The content covered in this course will include: Area, perimeter, volume, surface area, Properties of two and three dimensional figures, points, lines, planes, space, the Pythagorean theorem, transformations, fractals, tessellations, perspective drawings and informal proofs. The material covered will address Illinois Learning Standard Goal 7 and Goal 9 and related content performance descriptors for educators. The course is designed for Elementary education majors that wish to enhance, enrich and deepen their knowledge of Geometry and apply for a 6th-8th grade Mathematics endorsement from the State of Illinois. Mathematics Content Area Standards 7 (Measurement) and 9 (Geometry) from the Content-Area Standards for Educators document published by the Illinois State Board of Education will be emphasized.

Greatest common divisors, prime factorization, decimal fractions, continued fractions, primes, composite numbers, tests for divisibility, perfect numbers, polygonal numbers, numbers bases, and patterns in addition and multiplication tables are a sample of the topics covered. (Illinois Learning Standard Goal 6 and related performance descriptors). Appropriate use of technology (spread sheets, CAS, etc.) will also be addressed.

This course will provide a thematic approach to the history of mathematics with emphasis on contributions by noted mathematicians, mathematical societies and scientists highlighting women and under-represented populations. The history of numbers and numerals, computation, geometry, algebra, trigonometry, calculus, and science patterns will be explored emphasizing the contributions of the Babylonian, Egyptian, Chinese, and Roman civilizations as well as such individuals as Euclid, Fermat, Archimedes, Kepler, Pythagoras, Euler, Hypatia, Sonjs Kovalevsky, Emmy Noether and others as appropriate. The influence of technology and its applications will also be presented as appropriate.

Data collection and display, simulations, surveys, probability and elementary statistics such as mean, median, mode, standard deviation, etc. will be the focus of this course (Illinois Learning Standard Goal 10) Appropriate techniques for graphing (scatter plots, histograms, regression, correlation) with and without technology will be a focus of this course.

This course provides a standard introduction to differential and integral calculus and covers topics ranging from functions and limits to derivatives and their applications to definite and indefinite integrals and the fundamental theorem of calculus and their applications.

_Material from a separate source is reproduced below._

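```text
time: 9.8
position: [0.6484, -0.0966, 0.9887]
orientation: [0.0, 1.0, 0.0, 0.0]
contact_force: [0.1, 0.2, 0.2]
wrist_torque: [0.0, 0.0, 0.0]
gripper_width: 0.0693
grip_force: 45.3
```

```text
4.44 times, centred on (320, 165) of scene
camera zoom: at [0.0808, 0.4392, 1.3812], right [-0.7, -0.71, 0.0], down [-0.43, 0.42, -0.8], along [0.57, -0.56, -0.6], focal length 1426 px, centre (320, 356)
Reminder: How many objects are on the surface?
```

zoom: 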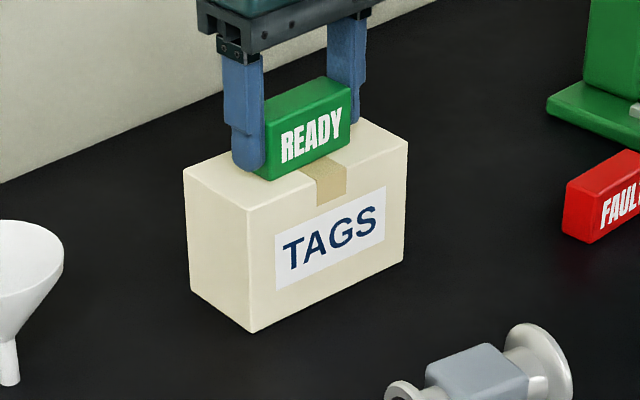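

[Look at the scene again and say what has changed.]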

This course is a continuation of Calculus I and includes the calculus of various classes of functions, techniques of integration, applications of integral calculus, three-dimensional geometry, and differentiation and integration in two variables.

This course is a continuation of Calculus I and includes the calculus of various classes of functions, techniques of integration, applications of integral calculus, sequences and infinite series, and an introduction to differential equations. This course follows a traditional approach to calculus sequencing.

Students will learn best practices to communicate mathematical concepts and skills to diverse populations by engaging in tutoring mathematics to the undergraduate population at Loyola. This course is designed to promote and encourage engagement and rigor in mathematical concepts and skills among the diverse communities of learners at Loyola.

This course covers topics from discrete mathematics and number theory, areas of mathematics not seen in calculus courses and abundant in applications, that provide students with the concepts and techniques of mathematical proof needed in 300 level courses in mathematics.

This course provides an introduction to linear algebra in abstract vector spaces with an emphasis on Rn, covering topics such as Gaussian elimination, matrix algebra, linear independence and spanning, linear transformations and eigenvalues; software packages such as MAPLE may be used.

This is an introductory programming course for students interested in mathematics and scientific computing. Students will program primarily in a general object-oriented language such as Python, with supplementary exercises in a computer algebra system. Examples will be drawn primarily from applications of calculus, elementary number theory, and cryptography.

This course covers the differential and integral calculus of multivariable and vector valued functions, and sequences and infinite series, culminating with Green's Theorem, the Divergence Theorem, and Stokes' Theorem; software packages such as MAPLE may be used.

This course covers the differential and integral calculus of multivariable and vector valued functions, culminating with Green's Theorem, the Divergence Theorem, and Stokes' Theorem; software packages such as MAPLE may be used. This course follows a traditional approach to calculus sequencing.

This course covers the theory, solution techniques, and applications surrounding linear and non-linear first and second-order differential equations, including systems of equations; software packages such as MAPLE may be used.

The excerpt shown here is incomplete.